AUGUSTA, Maine — Gov. Janet Mills and Attorney General Aaron Frey selected the members of the Lewiston mass shooting commission based on their nonpartisanship and experiences in legal, investigative and mental health fields, the governor’s office said Monday.
A Mills spokesperson outlined how the governor and Frey, both Democrats, decided on the seven members who are tasked with reviewing the lead-up and police response to Maine’s deadliest mass shooting on record in which a gunman killed 18 people and injured 13 at a Lewiston bowling alley and bar on Oct. 25.
Monday’s explanation from Mills spokesperson Ben Goodman in response to questions from the Bangor Daily News came after several lawmakers on both sides of the aisle and families of victims have said they wish Mills and Frey included them on the panel, rather than only including current and former lawyers, prosecutors, judges and medical experts.

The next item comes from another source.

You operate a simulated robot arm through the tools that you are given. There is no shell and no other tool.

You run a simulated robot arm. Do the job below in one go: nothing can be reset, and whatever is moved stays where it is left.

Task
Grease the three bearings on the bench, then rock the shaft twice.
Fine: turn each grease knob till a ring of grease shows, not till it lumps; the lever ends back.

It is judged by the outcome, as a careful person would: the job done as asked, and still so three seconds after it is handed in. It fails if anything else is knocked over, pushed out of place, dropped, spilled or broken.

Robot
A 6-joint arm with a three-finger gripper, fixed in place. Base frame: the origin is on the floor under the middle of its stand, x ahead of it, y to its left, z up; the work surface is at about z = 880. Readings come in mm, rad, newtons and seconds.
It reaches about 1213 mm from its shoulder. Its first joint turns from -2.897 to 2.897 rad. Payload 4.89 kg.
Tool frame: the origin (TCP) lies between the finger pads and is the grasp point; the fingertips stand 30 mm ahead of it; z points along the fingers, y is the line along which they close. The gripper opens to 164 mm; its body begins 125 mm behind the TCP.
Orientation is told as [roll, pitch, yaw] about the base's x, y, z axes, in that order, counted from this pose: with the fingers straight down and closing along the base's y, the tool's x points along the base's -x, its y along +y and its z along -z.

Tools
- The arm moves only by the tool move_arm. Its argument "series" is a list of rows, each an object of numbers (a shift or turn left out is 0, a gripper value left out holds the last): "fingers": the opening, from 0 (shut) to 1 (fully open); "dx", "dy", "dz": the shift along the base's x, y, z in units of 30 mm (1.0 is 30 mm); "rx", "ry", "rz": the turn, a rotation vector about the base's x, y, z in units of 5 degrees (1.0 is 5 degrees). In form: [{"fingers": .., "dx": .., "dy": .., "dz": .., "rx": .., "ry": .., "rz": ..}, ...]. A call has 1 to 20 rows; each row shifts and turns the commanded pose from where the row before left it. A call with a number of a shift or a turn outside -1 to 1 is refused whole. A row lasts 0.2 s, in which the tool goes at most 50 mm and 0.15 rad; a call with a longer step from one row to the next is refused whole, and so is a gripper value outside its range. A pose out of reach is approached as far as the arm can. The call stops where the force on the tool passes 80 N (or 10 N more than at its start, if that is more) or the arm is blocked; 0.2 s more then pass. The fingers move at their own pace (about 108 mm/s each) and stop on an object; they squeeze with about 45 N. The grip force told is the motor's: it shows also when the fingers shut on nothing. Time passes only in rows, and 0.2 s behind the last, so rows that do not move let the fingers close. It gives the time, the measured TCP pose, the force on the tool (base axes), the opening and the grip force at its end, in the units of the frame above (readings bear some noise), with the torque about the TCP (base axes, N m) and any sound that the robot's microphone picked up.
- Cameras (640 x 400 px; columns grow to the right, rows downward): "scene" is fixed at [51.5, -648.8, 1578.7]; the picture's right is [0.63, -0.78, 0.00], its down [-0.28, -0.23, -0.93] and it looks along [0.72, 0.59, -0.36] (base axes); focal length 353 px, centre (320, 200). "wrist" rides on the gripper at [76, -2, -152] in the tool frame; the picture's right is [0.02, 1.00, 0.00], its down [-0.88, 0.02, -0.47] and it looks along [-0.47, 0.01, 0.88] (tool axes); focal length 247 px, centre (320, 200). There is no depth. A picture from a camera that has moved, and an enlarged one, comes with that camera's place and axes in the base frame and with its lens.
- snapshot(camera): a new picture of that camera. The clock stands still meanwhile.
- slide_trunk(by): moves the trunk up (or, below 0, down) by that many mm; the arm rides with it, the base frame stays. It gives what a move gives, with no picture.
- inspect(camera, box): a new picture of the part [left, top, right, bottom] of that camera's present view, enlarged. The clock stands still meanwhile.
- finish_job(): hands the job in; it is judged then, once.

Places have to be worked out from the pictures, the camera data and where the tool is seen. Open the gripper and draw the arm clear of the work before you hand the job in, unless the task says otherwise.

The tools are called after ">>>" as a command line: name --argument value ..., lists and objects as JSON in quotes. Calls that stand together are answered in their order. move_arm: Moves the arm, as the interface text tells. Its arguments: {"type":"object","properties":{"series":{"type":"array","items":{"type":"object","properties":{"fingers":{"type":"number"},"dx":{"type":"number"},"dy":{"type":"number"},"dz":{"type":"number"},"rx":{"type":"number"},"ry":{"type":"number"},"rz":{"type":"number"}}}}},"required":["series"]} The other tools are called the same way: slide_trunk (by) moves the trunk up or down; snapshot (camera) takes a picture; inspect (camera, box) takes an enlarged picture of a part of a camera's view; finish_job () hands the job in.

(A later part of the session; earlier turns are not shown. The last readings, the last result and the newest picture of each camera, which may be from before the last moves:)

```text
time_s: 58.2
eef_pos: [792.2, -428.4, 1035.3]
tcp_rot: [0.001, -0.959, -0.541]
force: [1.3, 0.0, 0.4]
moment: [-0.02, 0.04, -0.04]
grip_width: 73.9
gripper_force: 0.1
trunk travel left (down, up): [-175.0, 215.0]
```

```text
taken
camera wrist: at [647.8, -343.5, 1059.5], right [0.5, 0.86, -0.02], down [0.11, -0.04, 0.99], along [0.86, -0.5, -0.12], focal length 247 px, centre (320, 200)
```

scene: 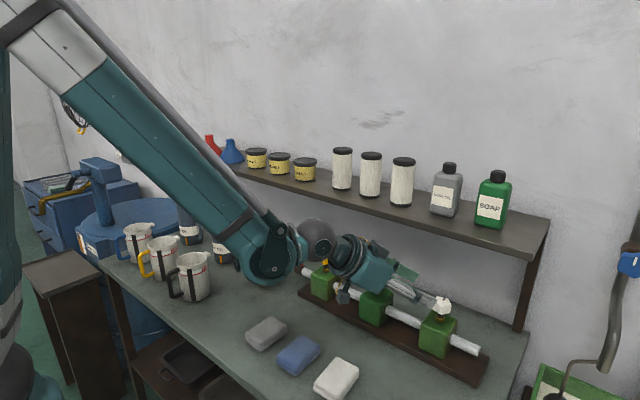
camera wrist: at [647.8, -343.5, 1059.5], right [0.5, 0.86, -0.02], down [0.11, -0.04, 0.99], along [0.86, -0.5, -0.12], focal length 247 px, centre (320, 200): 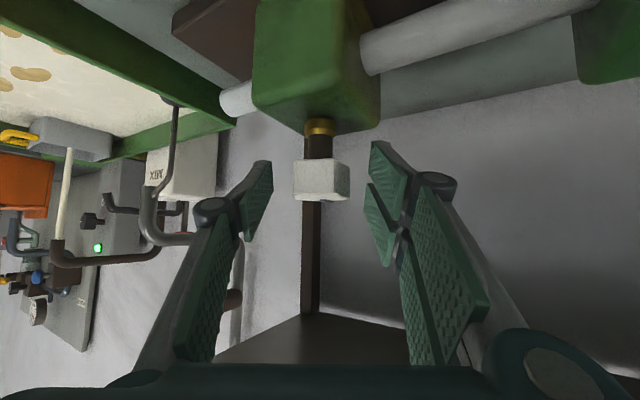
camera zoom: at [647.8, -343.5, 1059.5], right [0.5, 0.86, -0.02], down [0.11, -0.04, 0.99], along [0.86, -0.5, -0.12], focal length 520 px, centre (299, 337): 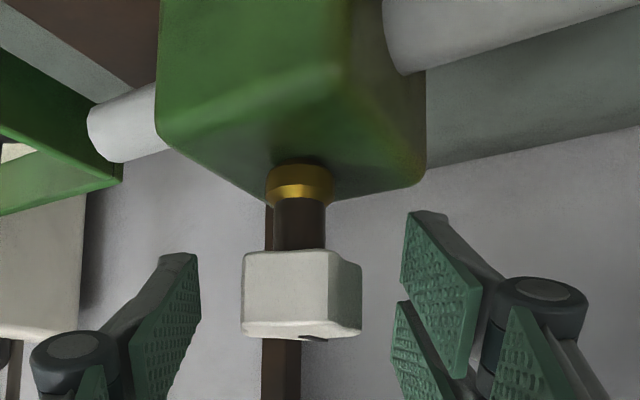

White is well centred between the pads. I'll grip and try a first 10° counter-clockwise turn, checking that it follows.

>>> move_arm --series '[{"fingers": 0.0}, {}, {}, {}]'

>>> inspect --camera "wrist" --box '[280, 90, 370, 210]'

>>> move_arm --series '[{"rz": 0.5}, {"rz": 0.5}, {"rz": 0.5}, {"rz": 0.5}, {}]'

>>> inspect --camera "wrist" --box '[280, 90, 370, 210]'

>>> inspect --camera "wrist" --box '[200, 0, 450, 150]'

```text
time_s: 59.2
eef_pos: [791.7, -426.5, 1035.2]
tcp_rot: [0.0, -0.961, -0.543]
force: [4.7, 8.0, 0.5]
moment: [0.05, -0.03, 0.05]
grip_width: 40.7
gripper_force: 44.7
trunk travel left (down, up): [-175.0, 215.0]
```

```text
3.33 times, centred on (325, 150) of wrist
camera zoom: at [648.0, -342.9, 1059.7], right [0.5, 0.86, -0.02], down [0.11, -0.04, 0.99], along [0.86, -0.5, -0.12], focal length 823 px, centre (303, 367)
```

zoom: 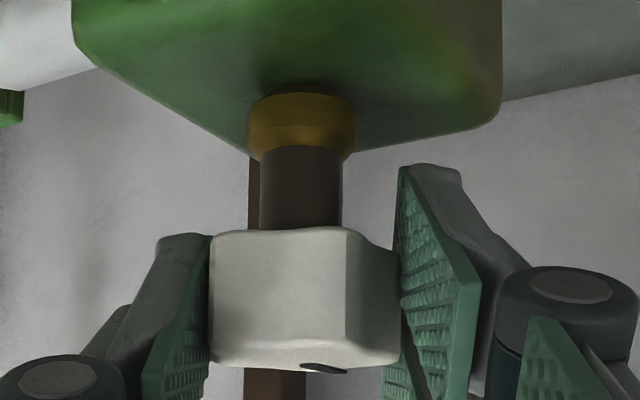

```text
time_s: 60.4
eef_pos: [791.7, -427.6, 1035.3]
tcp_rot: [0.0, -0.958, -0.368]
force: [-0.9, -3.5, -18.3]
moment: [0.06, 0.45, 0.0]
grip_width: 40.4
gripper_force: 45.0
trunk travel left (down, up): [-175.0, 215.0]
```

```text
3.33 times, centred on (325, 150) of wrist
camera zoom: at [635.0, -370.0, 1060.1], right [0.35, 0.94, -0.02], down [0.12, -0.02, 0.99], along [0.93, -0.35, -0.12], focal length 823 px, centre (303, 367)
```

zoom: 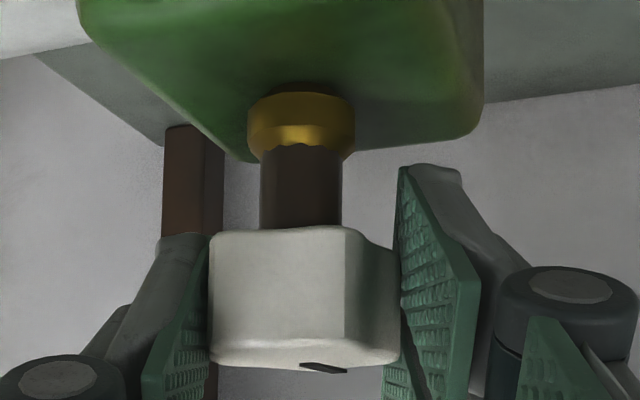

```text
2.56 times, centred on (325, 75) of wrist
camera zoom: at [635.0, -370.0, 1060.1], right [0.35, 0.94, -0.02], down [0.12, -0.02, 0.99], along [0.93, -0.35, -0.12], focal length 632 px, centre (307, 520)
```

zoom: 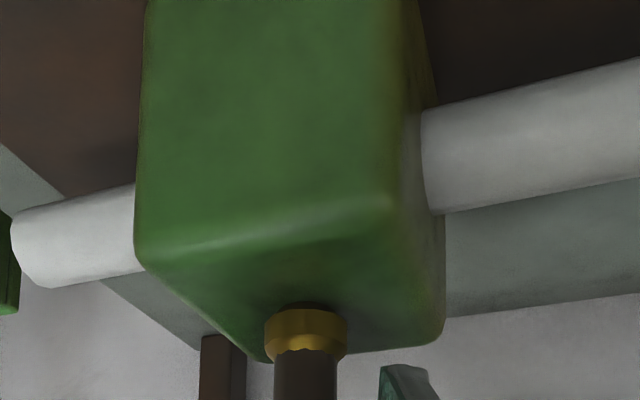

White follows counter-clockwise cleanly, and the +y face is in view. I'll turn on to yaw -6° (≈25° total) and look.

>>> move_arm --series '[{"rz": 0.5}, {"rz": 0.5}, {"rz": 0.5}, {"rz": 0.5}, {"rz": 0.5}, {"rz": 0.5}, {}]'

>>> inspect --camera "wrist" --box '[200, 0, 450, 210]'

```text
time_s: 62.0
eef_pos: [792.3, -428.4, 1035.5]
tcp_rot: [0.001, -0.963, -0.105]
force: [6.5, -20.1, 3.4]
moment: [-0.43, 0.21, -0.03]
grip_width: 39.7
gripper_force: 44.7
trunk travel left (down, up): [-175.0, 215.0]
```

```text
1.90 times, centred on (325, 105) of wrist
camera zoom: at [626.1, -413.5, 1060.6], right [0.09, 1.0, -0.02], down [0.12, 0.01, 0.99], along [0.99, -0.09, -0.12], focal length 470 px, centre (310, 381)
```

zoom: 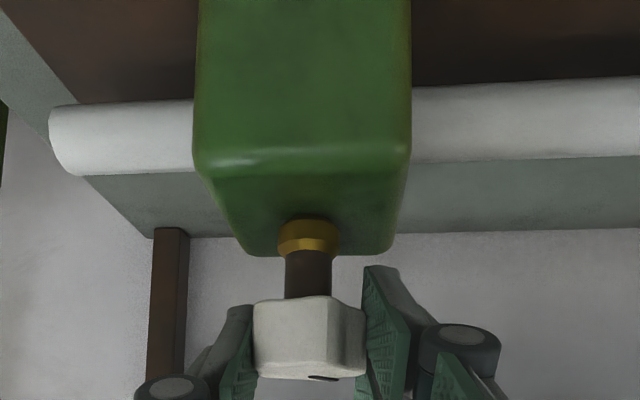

The panel met last week for the first time and next meets Dec. 14.
A few legislators have also mulled whether the Legislature should conduct its own probe into the shooting. But Goodman told the Bangor Daily News the governor’s office spoke with lawmakers from both parties about the commission prior to its creation and then “engaged directly” with candidates about their “willingness to serve.”
Mills and Frey, with the help of staff, considered people “who were nonpartisan, independent, well-respected and who had substantial relevant experience in the legal, investigative and mental health fields,” Goodman wrote in an email.
The governor and attorney general ultimately selected the commissioners based not only on their experience and impartiality, but also because they are “wholly dedicated to pursuing the facts, wherever they may lead, in an objective manner, biased by no one,” Goodman added.
Former Maine Supreme Judicial Court Chief Justice Daniel Wathen is chairing the commission. The other members are former U.S. Attorney Paula Silsby; Debra Baeder, Maine’s former chief forensic psychologist; Dr. Anthony Ng, medical director of community services for Northern Light Acadia Hospital; Toby Dilworth, a former assistant U.S. attorney; Geoffrey Rushlau, a former Maine judge and district attorney; and Ellen Gorman, a former high-court justice.
At its first meeting, the commission hired four staff — an executive director, two investigators and a spokesperson — and requested subpoena power, which Mills and Frey said they will ask the Legislature to grant when the new session begins in January.
The subpoena power would allow the panel to compel testimony and access military, medical, police and other records. Officials have not yet shared how much each staff member will earn.
Wathen said he wants the panel to produce a public report detailing its findings within six months and to operate with “maximum transparency.”
The commission is expected to zero in on how family and peers of the gunman, Robert R. Card II, a 40-year-old Army reservist from Bowdoin, had shared concerns with police about his declining mental state and access to firearms several times in the months before the shooting.
The Army Reserve is also conducting two internal investigations into what happened before the shooting, with experts and lawmakers debating whether New York’s red flag law or Maine’s yellow flag law should have been used to help police take away Card’s weapons. Card was training in New York with his Army Reserve unit in July when he began acting erratically and accusing others of calling him a pedophile.
He willingly stayed at a New York psychiatric hospital for two weeks before returning to Maine. A fellow reservist later requested the Sagadahoc County Sheriff’s Office conduct a welfare check on Card, but Card did not come to the door of his home when a deputy knocked in September.
The commission may also review the 48-hour manhunt after the shooting that ended when police found Card dead from a self-inflicted gunshot wound. His body was found in a trailer near a Lisbon recycling center he previously worked at, and police had twice searched the property but overlooked an overflow lot where they eventually found his body on Oct. 27.